Yale – Recipe from the ‘Old Waldorf Bar Guide’
An institution somewhere beyond Old Greenwich, where many young men go for the purpose of commuting to New York for weekends. The Bar used to be one of their “ports of call” and there they used to find many who in years past had gone to the same place and done the same things.
Dash of Orange Bitters
One-half Tom Gin
One-half Italian Vermuth
Stir; strain; a little Seltzer on top
The above almost sounds like those young students were drinking plenty before the age of 21 if they’re at Yale and stopping at the Waldorf for a weekend drink or two.
Laws in the states were very relaxed about all things to do with drinking right up until prohibition, one of the few new fully enforced laws to come out of repeal in 1933, after 14 year of speakeasies locating close to schools to target students was a new minimum drinking age. This wasn’t as set in stone at 21 as I previously thought, it was set at 21 as that was the voting age, when this was dropped to 18 so was the drinking age. This remained at various levels state to state until 1984 when the government simply said that any state that didn’t increase minimum age to 21 would receive 10% less funding for highways, in an attempt to combat drink driving accidents.
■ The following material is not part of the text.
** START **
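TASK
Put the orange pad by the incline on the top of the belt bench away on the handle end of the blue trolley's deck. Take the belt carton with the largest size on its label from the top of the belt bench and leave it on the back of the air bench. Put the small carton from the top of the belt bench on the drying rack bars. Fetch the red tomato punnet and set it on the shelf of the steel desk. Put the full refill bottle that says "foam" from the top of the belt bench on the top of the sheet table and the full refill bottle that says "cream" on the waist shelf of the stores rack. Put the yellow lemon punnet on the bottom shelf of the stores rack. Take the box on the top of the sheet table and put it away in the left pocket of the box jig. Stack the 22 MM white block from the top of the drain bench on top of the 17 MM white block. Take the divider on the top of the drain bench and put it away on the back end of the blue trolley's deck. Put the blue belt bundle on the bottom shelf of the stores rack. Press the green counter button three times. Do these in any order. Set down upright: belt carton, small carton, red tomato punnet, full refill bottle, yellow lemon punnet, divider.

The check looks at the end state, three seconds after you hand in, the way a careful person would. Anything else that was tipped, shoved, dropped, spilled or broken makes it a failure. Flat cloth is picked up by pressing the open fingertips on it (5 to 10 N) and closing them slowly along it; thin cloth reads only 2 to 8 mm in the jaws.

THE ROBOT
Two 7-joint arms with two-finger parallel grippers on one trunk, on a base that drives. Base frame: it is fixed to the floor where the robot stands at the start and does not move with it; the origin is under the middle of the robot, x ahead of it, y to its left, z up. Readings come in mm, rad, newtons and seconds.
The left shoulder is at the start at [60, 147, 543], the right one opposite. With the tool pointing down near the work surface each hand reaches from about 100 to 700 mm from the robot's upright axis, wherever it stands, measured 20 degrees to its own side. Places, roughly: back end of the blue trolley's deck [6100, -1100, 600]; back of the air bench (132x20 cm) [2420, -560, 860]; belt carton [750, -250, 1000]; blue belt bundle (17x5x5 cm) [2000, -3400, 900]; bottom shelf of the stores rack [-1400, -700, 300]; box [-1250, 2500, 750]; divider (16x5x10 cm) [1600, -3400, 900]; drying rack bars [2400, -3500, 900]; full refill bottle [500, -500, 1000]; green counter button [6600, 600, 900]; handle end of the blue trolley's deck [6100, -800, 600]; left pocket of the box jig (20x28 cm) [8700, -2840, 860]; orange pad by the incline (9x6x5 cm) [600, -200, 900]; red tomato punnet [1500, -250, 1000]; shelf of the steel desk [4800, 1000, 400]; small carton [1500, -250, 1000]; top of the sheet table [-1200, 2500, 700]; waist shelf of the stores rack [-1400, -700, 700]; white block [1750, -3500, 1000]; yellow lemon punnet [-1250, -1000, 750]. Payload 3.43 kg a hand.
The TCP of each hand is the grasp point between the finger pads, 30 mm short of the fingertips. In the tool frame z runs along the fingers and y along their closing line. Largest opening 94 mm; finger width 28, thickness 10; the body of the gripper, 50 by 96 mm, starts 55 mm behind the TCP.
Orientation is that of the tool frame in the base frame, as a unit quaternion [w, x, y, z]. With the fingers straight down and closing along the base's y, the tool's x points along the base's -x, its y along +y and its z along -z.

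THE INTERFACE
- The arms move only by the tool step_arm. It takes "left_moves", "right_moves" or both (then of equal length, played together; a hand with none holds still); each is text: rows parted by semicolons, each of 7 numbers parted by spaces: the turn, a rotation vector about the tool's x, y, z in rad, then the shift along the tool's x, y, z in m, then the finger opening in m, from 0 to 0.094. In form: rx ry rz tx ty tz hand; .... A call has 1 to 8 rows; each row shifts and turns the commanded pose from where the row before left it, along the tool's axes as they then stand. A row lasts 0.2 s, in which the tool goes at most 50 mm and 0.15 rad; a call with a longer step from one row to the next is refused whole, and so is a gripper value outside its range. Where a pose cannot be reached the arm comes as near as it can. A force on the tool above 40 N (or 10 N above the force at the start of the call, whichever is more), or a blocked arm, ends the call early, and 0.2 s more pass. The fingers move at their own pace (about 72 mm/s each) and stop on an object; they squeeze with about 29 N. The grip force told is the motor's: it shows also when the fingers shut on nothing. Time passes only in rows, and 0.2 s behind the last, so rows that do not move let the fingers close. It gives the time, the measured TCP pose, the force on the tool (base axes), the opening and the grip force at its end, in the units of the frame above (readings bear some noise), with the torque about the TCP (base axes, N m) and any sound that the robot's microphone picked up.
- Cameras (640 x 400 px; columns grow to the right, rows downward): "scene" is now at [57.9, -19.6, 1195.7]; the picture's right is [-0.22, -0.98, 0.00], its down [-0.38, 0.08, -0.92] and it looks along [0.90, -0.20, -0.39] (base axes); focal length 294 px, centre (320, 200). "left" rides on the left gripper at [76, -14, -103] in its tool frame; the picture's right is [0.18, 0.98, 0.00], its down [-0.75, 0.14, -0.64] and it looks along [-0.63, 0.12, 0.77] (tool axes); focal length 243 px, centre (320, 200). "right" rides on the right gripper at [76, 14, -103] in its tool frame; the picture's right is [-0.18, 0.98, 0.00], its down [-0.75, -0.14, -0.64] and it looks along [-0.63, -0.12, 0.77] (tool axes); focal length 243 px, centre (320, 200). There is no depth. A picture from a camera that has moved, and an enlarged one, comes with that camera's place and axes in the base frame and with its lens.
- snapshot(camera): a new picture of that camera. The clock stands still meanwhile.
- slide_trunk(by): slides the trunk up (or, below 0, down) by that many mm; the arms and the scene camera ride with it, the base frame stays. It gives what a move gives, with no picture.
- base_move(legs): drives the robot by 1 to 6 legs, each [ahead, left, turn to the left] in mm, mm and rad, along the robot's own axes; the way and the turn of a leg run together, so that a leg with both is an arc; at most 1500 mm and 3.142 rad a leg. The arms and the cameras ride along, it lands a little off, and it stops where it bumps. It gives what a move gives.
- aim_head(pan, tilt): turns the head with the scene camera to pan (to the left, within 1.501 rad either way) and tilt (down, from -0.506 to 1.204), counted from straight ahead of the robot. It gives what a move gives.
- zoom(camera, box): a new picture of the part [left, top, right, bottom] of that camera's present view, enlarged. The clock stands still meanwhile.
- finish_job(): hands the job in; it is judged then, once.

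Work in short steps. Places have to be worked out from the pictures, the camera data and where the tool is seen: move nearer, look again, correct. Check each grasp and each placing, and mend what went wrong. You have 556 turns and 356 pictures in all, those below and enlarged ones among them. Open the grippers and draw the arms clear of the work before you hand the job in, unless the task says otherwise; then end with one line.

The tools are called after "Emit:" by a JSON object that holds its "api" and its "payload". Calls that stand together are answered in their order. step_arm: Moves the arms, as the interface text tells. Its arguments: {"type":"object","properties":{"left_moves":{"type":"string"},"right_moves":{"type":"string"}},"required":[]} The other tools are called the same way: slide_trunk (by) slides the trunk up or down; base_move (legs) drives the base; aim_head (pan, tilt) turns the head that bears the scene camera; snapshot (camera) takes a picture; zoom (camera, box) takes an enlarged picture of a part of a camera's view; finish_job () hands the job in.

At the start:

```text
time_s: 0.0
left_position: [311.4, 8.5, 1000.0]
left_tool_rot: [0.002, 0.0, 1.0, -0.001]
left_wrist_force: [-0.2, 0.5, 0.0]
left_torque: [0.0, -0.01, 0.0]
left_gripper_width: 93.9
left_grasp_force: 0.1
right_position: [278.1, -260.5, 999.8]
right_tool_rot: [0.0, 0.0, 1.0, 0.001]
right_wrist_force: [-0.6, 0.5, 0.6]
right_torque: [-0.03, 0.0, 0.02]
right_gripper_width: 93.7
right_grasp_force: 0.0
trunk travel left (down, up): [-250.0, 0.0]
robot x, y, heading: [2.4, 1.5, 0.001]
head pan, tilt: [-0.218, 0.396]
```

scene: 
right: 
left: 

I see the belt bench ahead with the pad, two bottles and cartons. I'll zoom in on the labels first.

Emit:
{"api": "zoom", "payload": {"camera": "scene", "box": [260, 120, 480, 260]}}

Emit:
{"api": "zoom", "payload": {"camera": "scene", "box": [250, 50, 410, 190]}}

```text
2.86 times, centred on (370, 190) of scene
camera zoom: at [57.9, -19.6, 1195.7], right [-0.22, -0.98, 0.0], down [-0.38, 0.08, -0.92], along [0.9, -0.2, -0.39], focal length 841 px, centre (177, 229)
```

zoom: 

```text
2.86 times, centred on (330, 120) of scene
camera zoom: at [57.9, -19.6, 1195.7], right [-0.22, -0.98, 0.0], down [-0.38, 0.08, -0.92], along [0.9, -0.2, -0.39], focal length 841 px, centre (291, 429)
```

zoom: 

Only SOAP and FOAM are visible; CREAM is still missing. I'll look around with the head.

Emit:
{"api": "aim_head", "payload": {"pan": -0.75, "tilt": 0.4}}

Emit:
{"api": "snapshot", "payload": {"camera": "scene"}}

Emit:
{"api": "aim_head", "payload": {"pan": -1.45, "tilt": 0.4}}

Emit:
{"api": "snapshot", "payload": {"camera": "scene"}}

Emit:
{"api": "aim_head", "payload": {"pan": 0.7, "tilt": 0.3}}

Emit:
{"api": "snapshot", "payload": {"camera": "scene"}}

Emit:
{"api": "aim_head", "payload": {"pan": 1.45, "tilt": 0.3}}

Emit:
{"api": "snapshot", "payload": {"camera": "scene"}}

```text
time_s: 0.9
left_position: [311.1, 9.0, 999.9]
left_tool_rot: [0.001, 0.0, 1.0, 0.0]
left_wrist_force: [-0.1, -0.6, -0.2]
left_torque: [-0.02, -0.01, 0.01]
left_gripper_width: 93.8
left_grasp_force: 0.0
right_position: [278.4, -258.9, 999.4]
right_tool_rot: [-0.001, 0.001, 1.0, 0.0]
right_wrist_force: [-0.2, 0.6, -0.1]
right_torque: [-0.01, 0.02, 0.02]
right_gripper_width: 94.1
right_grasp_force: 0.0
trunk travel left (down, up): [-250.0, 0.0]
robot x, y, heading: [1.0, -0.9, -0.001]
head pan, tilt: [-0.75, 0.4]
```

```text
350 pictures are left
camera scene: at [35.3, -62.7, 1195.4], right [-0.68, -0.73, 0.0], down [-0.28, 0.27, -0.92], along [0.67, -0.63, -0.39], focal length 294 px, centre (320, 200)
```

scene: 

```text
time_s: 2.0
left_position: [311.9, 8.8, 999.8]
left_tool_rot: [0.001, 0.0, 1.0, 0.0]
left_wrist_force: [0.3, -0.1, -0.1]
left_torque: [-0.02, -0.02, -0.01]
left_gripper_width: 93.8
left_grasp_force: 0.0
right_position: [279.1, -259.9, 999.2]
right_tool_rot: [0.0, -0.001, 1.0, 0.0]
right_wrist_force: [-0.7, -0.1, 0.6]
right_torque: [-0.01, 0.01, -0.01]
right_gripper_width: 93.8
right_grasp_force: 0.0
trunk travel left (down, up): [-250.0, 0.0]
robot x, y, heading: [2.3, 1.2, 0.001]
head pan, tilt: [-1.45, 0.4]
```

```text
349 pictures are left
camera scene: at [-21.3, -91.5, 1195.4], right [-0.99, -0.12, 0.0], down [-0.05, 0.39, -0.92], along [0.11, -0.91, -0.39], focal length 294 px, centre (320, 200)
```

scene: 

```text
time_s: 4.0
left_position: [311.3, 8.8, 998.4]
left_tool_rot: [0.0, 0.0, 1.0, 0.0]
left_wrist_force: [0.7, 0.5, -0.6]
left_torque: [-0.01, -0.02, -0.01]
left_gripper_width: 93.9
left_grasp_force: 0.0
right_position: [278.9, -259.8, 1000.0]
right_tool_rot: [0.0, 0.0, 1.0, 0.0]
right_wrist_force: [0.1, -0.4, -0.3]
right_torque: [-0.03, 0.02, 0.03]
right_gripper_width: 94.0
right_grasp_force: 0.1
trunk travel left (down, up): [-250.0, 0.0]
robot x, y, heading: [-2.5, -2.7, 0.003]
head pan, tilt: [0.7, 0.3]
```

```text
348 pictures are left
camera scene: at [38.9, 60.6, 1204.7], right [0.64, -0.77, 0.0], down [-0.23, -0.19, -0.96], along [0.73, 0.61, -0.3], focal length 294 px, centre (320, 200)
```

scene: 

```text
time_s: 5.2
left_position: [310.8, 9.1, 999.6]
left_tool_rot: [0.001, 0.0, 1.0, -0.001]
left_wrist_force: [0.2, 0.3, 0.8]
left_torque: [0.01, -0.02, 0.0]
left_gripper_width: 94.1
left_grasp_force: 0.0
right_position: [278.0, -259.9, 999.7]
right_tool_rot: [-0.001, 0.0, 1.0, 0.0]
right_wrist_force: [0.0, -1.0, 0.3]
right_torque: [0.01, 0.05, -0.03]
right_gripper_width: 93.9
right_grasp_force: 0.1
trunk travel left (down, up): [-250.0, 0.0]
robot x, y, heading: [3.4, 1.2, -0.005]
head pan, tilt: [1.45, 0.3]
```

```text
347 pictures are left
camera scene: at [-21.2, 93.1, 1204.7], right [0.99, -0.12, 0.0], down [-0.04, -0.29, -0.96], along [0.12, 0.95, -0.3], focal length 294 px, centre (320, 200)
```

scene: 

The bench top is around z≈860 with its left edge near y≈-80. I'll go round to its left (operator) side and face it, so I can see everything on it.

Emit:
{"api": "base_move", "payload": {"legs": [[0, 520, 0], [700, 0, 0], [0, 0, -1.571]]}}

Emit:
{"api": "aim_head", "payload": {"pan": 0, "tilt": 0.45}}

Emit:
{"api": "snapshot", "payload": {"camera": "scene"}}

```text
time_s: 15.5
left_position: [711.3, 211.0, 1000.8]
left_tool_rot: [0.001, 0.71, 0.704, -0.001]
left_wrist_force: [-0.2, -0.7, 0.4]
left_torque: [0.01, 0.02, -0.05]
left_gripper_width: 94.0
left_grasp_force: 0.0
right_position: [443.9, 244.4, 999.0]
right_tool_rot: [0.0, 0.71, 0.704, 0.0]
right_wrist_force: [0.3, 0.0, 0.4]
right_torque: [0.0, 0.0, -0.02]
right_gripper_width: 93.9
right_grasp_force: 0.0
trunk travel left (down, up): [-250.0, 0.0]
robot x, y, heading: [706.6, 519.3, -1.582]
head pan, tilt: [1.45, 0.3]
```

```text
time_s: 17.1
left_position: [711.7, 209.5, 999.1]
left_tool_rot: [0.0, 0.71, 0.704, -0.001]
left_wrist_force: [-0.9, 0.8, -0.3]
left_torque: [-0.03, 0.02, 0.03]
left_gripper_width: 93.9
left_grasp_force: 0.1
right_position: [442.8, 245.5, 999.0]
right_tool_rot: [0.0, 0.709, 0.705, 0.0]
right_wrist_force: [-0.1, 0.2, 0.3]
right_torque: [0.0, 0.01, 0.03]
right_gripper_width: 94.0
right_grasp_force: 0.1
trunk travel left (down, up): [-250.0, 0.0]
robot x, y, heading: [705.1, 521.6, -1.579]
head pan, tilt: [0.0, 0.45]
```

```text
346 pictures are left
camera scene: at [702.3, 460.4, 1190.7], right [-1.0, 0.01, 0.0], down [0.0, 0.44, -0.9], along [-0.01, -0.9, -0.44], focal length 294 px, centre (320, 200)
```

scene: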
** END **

This is the first time I’ve really thought about how this impacted drinking in bars in the states, from hazy memory bars made a lot of money from me while I was at university, in some respects it must be a lot tougher in the US owning a bar with a smaller section of population able to pop in for a drink.
The drink itself isn’t a bad one, its very easy drinking, with both a lower amount of alcohol in from the proportion of vermouth, and the soda. Its not particularly memorable, but certainly not the worst drink I’ve had this year.